Give the Opt-Out ability to the users at any point. If users don’t want to go through the Onboarding process. So, they can just Opt-Out at any time. Users usually want to try a thing rather than read instructions. For those users, do make sure that your app’s user experience is so good and transparent that the user can understand the app without any instructions.

Follow the path of least resistance. 

 

Reduce Log-Ins and Sign-Ups Fields

Long forms give a bad impression in the Onboarding process when getting information from users. Especially on mobiles which are having smaller screen sizes.

Avoid tricky Log-in or Sign-ups. The ideal scenario for better Onboarding is to allow users to sign-up or log in through a single field like through social media account. Avoid log-in in or sign-up in the beginning if you can e.g. in shopping apps.

In some apps, you require more information like service-based apps, gather essential information only. If there is a lot of information then make chunks and divide the process into more than one screen.

For better Onboarding, seamlessly collect user information and move on to the next step before the users become frustrated or distracted.

 

One Screen, One Concept

People absorb information more quickly if the information is precise, focused, and meaningful. Onboarding screens should present one concept per screen.

The show doesn’t tell. Avoid too much text. Avoid overloading the user with information, too much text on a single screen can obsess users.

At Vizteck, we try and limit onboarding screens and getting started screens to max 3 lines per screen.

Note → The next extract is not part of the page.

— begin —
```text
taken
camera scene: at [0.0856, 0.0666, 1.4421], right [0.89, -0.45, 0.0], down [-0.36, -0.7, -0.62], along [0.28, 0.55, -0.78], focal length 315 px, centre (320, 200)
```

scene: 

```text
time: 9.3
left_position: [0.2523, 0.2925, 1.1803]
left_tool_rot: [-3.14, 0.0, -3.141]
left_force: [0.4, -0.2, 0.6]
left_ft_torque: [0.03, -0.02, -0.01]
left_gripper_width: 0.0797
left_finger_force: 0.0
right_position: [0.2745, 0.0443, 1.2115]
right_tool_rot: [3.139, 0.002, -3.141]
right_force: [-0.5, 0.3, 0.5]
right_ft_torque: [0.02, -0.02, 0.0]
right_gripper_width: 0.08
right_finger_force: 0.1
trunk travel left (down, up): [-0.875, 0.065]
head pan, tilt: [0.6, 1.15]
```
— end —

Present your Onboarding screens in a way it engages users deeply. This practice is important for function and benefit-oriented onboarding where we communicate app value and illustrate key functionalities of the app.

 

Quick Feedback

Feedback in the Onboarding process indicates errors or success in the validation process. To complete interactions it can also be used through animations.

Quick feedback in the Onboarding process makes it easier for users to navigate the app. It helps reduce failures.

It should indicate clear and contextual error states to let users know what they have done wrong. It should also indicate success states clearly to draw users' attention and let them go on with the Onboarding process.

 

Guided Interactions

Complex apps use a progressive Onboarding approach. Here Onboarding is presented during the actual usage of the applications i.e. a tutorial and interactive tips.

People don’t learn with texts. Adopt the ‘Learn By Doing” approach. Make guided interactions to dive users into the progress.

Guided interactions engage users in exploration instead of telling them what to do. Indicate progress within each step.

Successive progress provides the user with fun discoveries. As users are completely into your app introduce new information to make them take further steps. Make it feel manageable.

Popular with video games, social apps, and empty states where the user needs to fill or take an action like Evernote, or Snapchat.

 

Purposefully Animations

Use animations purposefully in the Onboarding process to draw the attention of the user and to help users in the progress. Animations can also be used as feedback which is positive reinforcement for an action taken.

Animation can be used to present new content in the Onboarding process to create user interest. It should be used in a manner that shows something is undiscovered. It should attract the users, not irritate them.

Show users the no of screens and steps remaining with the help of animations. “Light at the end of the tunnel” will help to encourage them to complete progress like pagination dots.